The political point the movie is trying to
make is to see illegal migration from the point of the migrant and present the
risks, indignities and desperate hopes of these. What of course is not covered
here is the other side of the coin, why this kind of immigration is illegal. I
think there are some pretty good arguments why governments want to control
immigration, but from the point of view of the migrant, all those points are
completely irrelevant. The consequence is that they end up in a lawless limbo.
From a production value point of view, I
had some misgivings going in as this promised to be a second-rate production,
but that is not the case at all. Production value is pretty high and the
acting, especially from Gutierrez and Villalpando, is convincing. They strike
the right level of naive determination, and we instantly sympathize with them.
Both went on to have long careers in movies and TV.
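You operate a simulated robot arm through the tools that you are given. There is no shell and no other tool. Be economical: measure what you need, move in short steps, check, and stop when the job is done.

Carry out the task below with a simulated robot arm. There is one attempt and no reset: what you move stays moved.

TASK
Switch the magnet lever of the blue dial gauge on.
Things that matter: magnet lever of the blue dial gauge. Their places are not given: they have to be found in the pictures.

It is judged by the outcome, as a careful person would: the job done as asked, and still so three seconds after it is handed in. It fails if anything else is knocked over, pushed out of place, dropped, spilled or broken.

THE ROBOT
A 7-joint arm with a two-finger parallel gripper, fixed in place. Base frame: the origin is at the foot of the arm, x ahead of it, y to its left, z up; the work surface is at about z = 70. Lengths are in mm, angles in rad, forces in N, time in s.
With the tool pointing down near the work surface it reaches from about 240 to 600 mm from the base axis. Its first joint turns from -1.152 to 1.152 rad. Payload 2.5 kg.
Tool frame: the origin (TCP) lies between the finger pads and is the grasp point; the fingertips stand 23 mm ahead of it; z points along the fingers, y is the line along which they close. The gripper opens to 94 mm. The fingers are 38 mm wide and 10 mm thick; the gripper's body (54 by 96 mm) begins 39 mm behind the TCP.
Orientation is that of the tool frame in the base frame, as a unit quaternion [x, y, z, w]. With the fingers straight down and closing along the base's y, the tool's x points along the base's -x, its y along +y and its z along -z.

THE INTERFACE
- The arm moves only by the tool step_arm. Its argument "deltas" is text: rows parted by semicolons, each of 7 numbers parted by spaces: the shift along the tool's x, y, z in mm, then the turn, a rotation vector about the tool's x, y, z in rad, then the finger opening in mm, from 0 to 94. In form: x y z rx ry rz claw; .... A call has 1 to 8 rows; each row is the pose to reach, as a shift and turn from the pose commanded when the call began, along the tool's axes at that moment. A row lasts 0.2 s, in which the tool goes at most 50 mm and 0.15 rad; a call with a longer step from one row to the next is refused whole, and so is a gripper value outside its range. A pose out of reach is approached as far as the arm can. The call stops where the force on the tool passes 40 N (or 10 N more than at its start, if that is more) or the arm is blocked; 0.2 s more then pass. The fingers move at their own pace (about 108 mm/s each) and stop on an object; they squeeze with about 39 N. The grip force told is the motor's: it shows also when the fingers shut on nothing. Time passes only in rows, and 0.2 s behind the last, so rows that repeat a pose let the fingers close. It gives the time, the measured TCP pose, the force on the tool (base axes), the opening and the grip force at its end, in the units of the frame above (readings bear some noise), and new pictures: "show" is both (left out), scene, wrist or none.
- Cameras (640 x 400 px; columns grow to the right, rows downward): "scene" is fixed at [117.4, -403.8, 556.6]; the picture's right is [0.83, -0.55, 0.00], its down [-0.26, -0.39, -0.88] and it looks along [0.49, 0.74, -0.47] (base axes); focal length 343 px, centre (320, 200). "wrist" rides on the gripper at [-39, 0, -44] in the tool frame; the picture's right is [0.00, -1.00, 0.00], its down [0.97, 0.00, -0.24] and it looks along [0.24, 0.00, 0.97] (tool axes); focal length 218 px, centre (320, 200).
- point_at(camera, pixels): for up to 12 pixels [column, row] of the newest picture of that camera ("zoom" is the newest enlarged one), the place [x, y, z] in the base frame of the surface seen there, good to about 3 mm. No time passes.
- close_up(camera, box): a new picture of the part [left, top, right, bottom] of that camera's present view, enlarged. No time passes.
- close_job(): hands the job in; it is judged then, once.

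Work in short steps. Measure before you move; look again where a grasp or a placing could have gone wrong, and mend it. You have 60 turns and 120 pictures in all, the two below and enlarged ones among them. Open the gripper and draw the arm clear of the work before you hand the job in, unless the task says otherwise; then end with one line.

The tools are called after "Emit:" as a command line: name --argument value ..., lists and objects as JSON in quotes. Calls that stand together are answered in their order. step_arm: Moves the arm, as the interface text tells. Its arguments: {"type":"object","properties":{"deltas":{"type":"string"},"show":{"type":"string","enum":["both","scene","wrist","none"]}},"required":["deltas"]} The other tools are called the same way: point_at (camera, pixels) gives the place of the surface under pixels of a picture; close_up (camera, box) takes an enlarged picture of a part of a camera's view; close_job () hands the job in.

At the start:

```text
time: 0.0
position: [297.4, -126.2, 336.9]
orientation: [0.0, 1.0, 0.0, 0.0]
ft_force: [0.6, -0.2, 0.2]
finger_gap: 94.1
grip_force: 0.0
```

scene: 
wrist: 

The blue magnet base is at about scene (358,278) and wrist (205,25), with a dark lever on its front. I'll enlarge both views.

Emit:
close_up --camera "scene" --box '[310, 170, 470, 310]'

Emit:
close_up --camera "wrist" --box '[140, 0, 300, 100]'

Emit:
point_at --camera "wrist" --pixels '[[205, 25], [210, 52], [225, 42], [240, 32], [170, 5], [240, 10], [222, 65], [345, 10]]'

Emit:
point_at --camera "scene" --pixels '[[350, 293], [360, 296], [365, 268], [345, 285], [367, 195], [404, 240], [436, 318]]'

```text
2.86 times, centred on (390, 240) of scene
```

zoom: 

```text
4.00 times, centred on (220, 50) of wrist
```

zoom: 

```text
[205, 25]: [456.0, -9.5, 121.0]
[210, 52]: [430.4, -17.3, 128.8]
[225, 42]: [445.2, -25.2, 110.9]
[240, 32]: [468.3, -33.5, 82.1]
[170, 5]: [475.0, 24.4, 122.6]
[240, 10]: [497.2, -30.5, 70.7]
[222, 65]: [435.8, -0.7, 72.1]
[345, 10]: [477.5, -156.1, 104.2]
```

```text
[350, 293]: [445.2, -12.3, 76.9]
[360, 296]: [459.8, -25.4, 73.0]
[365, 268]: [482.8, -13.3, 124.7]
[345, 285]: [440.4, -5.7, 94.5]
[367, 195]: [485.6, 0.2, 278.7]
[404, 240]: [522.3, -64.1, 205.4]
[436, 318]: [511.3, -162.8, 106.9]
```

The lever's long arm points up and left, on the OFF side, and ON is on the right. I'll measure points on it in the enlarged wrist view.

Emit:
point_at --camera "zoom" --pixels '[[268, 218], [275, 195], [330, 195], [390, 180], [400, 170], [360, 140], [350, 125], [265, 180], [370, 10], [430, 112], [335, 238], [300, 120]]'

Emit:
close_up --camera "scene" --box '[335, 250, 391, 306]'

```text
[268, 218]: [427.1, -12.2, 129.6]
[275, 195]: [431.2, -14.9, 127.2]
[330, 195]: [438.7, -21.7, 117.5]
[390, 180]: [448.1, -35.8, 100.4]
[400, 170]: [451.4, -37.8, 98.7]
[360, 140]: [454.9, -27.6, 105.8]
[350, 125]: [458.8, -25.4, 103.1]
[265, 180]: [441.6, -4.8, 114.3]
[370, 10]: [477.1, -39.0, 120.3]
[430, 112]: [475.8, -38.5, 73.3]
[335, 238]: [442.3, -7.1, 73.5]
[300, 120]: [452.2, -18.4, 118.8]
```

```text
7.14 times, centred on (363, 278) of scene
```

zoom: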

There is a level of melodrama here, it
cannot be otherwise or there would be nothing to drive the movie forward, but what
stroke me most watching it, was the looming threat of disaster just over the
horizon. Every step of the way, from Guatemala and to the end in Los Angeles I
get the sense that Rosa and Enrique are walking on a precipice and often they
are not even aware of the danger they are facing, blinded as they are of their
hopes and needs. It actually made it difficult for me to watch as I constantly counted
all the may ways this could end badly and, in a sense, I was not disappointed.
I am not certain I would want to watch “El
Norte” again, this is not a feel-good movie, but I guess it classifies as an
important movie that tells a story people need to hear.